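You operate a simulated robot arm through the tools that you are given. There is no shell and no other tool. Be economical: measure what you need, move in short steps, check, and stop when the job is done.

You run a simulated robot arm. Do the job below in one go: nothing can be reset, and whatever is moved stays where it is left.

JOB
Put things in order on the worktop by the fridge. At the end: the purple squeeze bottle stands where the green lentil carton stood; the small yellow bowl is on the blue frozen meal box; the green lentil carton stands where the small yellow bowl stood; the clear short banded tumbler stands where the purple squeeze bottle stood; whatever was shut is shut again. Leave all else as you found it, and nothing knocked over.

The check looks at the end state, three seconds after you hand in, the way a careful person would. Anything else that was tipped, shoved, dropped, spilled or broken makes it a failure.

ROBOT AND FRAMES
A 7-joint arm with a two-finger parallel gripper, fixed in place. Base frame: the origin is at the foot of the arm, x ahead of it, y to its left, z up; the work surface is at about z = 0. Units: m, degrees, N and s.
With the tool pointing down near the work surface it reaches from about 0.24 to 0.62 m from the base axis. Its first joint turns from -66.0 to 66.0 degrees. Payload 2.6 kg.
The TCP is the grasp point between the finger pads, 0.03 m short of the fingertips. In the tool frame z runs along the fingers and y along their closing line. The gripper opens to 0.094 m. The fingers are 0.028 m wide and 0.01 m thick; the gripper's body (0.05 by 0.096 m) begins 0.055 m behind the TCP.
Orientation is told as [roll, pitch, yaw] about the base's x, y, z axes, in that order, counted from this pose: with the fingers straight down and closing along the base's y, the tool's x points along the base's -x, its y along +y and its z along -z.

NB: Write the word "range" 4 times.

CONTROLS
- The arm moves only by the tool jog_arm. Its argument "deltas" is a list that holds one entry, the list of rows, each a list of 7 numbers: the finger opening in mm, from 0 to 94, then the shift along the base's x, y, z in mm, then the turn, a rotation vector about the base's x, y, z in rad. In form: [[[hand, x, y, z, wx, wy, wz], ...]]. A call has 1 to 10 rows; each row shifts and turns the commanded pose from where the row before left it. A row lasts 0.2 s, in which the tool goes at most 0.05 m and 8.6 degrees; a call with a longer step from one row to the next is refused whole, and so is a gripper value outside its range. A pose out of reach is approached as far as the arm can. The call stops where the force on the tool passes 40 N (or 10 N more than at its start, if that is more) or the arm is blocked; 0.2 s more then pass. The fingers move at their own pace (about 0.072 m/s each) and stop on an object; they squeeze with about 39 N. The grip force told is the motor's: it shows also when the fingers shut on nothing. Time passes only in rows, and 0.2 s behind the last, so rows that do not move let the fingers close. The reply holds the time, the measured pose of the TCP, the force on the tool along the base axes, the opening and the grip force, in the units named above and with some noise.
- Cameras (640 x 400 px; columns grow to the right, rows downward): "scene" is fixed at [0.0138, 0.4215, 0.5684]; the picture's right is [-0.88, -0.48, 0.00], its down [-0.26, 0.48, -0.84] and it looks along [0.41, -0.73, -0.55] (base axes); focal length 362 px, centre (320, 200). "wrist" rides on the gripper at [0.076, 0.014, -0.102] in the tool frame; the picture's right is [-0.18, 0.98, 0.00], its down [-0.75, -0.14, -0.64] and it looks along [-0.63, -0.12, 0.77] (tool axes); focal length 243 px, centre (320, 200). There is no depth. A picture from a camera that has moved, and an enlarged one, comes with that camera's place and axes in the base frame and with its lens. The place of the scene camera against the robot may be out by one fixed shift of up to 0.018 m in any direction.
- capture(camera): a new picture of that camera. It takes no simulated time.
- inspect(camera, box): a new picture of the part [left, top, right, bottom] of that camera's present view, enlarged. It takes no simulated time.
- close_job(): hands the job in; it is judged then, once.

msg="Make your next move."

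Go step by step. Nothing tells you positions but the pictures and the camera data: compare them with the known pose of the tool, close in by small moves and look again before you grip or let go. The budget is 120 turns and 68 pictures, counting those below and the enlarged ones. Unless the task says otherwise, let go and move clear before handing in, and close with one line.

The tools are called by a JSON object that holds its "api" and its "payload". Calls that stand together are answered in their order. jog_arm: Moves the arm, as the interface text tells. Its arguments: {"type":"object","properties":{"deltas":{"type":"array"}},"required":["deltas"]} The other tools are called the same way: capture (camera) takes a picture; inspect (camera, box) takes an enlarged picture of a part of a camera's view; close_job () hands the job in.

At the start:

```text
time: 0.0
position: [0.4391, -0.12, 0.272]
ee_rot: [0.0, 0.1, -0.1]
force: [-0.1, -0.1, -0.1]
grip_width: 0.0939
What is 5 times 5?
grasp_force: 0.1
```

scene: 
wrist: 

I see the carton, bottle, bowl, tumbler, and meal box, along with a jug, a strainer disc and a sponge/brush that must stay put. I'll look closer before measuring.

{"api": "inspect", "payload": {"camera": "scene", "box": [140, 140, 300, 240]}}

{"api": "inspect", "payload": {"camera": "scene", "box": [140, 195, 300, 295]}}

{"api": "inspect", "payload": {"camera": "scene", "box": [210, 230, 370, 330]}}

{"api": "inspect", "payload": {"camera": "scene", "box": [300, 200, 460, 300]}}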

WHAT THIS TASK INVOLVES: Write out all the data again, exactly as it appears. Put each line that is not blank into a JSON list as a string.

COMPLETED EXERCISE:
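[
  "You operate a simulated robot arm through the tools that you are given. There is no shell and no other tool. Be economical: measure what you need, move in short steps, check, and stop when the job is done.",
  "You run a simulated robot arm. Do the job below in one go: nothing can be reset, and whatever is moved stays where it is left.",
  "JOB",
  "Put things in order on the worktop by the fridge. At the end: the purple squeeze bottle stands where the green lentil carton stood; the small yellow bowl is on the blue frozen meal box; the green lentil carton stands where the small yellow bowl stood; the clear short banded tumbler stands where the purple squeeze bottle stood; whatever was shut is shut again. Leave all else as you found it, and nothing knocked over.",
  "The check looks at the end state, three seconds after you hand in, the way a careful person would. Anything else that was tipped, shoved, dropped, spilled or broken makes it a failure.",
  "ROBOT AND FRAMES",
  "A 7-joint arm with a two-finger parallel gripper, fixed in place. Base frame: the origin is at the foot of the arm, x ahead of it, y to its left, z up; the work surface is at about z = 0. Units: m, degrees, N and s.",
  "With the tool pointing down near the work surface it reaches from about 0.24 to 0.62 m from the base axis. Its first joint turns from -66.0 to 66.0 degrees. Payload 2.6 kg.",
  "The TCP is the grasp point between the finger pads, 0.03 m short of the fingertips. In the tool frame z runs along the fingers and y along their closing line. The gripper opens to 0.094 m. The fingers are 0.028 m wide and 0.01 m thick; the gripper's body (0.05 by 0.096 m) begins 0.055 m behind the TCP.",
  "Orientation is told as [roll, pitch, yaw] about the base's x, y, z axes, in that order, counted from this pose: with the fingers straight down and closing along the base's y, the tool's x points along the base's -x, its y along +y and its z along -z.",
  "NB: Write the word \"range\" 4 times.",
  "CONTROLS",
  "- The arm moves only by the tool jog_arm. Its argument \"deltas\" is a list that holds one entry, the list of rows, each a list of 7 numbers: the finger opening in mm, from 0 to 94, then the shift along the base's x, y, z in mm, then the turn, a rotation vector about the base's x, y, z in rad. In form: [[[hand, x, y, z, wx, wy, wz], ...]]. A call has 1 to 10 rows; each row shifts and turns the commanded pose from where the row before left it. A row lasts 0.2 s, in which the tool goes at most 0.05 m and 8.6 degrees; a call with a longer step from one row to the next is refused whole, and so is a gripper value outside its range. A pose out of reach is approached as far as the arm can. The call stops where the force on the tool passes 40 N (or 10 N more than at its start, if that is more) or the arm is blocked; 0.2 s more then pass. The fingers move at their own pace (about 0.072 m/s each) and stop on an object; they squeeze with about 39 N. The grip force told is the motor's: it shows also when the fingers shut on nothing. Time passes only in rows, and 0.2 s behind the last, so rows that do not move let the fingers close. The reply holds the time, the measured pose of the TCP, the force on the tool along the base axes, the opening and the grip force, in the units named above and with some noise.",
  "- Cameras (640 x 400 px; columns grow to the right, rows downward): \"scene\" is fixed at [0.0138, 0.4215, 0.5684]; the picture's right is [-0.88, -0.48, 0.00], its down [-0.26, 0.48, -0.84] and it looks along [0.41, -0.73, -0.55] (base axes); focal length 362 px, centre (320, 200). \"wrist\" rides on the gripper at [0.076, 0.014, -0.102] in the tool frame; the picture's right is [-0.18, 0.98, 0.00], its down [-0.75, -0.14, -0.64] and it looks along [-0.63, -0.12, 0.77] (tool axes); focal length 243 px, centre (320, 200). There is no depth. A picture from a camera that has moved, and an enlarged one, comes with that camera's place and axes in the base frame and with its lens. The place of the scene camera against the robot may be out by one fixed shift of up to 0.018 m in any direction.",
  "- capture(camera): a new picture of that camera. It takes no simulated time.",
  "- inspect(camera, box): a new picture of the part [left, top, right, bottom] of that camera's present view, enlarged. It takes no simulated time.",
  "- close_job(): hands the job in; it is judged then, once.",
  "msg=\"Make your next move.\"",
  "Go step by step. Nothing tells you positions but the pictures and the camera data: compare them with the known pose of the tool, close in by small moves and look again before you grip or let go. The budget is 120 turns and 68 pictures, counting those below and the enlarged ones. Unless the task says otherwise, let go and move clear before handing in, and close with one line.",
  "The tools are called by a JSON object that holds its \"api\" and its \"payload\". Calls that stand together are answered in their order. jog_arm: Moves the arm, as the interface text tells. Its arguments: {\"type\":\"object\",\"properties\":{\"deltas\":{\"type\":\"array\"}},\"required\":[\"deltas\"]} The other tools are called the same way: capture (camera) takes a picture; inspect (camera, box) takes an enlarged picture of a part of a camera's view; close_job () hands the job in.",
  "At the start:",
  "```text",
  "time: 0.0",
  "position: [0.4391, -0.12, 0.272]",
  "ee_rot: [0.0, 0.1, -0.1]",
  "force: [-0.1, -0.1, -0.1]",
  "grip_width: 0.0939",
  "What is 5 times 5?",
  "grasp_force: 0.1",
  "```",
  "scene: ",
  "wrist: ",
  "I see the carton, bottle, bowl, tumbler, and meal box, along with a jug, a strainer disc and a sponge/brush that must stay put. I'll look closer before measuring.",
  "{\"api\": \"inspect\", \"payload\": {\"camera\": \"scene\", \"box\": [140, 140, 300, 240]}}",
  "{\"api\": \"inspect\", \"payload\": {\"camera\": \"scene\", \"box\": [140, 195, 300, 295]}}",
  "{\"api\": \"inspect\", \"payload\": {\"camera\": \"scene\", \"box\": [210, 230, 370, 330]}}",
  "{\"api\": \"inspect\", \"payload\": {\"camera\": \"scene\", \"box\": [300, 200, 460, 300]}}"
]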